“The revolution will not be blogged.” So says columnist George Packer in a recent issue of Mother Jones magazine. “To see beyond their own little world and get a sense of what’s really going on, journalists and readers need to get out of their pajamas,” he writes.
It’s a very funny article; telling about the nature of bloggers, too, I suppose. Here are a few more of Packer’s comments:
“My private habit (and others) has emerged as the journalistic signature of the 2004 campaign. Although only 13 percent of Americans regularly get their campaign news from the Internet — still far less than from local, cable, and network TV news — nonetheless a whole industry of analysts has risen up to declare 2004 the dawn of a new political era. Part of the mystique of blogs is their protean quality: They work both sides of the divide between politics and media, further blurring the already fuzzy distinctions between reporter, pundit, political operative, activist, and citizen.
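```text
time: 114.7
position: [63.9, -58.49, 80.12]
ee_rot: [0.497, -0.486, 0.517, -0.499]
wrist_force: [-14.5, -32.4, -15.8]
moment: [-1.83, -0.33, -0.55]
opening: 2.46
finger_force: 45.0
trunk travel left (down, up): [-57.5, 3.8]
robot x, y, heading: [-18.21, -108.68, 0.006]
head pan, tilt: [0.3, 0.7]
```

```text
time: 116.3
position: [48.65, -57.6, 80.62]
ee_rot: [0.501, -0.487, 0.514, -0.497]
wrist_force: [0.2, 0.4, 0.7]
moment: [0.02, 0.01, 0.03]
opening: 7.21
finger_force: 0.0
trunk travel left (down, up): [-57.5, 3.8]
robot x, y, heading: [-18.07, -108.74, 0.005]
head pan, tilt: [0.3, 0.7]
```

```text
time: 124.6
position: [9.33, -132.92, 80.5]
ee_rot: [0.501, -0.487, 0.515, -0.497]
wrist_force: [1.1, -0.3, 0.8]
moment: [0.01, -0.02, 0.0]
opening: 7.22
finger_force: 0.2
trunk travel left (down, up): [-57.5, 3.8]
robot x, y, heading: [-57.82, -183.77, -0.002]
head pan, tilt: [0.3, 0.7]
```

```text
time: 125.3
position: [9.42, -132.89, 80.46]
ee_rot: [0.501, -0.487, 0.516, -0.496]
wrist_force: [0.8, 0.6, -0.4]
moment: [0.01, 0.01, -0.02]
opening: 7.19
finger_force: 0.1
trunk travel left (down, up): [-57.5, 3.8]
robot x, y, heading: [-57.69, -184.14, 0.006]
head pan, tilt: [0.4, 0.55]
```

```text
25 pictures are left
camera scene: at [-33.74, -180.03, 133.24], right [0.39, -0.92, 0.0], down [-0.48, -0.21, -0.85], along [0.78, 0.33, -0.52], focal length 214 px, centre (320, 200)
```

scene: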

The universe of blogs includes those of both major parties; candidates’ campaign websites (most famously, Howard Dean’s, which became the hottest organizing tool since direct mail — until it turned into an online echo chamber that failed to deliver actual votes); the blogs of more traditional journalists on the websites of news organizations such as The New York Times, The New Republic, and ABC; and the proliferation of one-man electronic soapboxing by the known and the obscure alike.
“In other words, the blog documents, comments, and participates. Nothing new here.”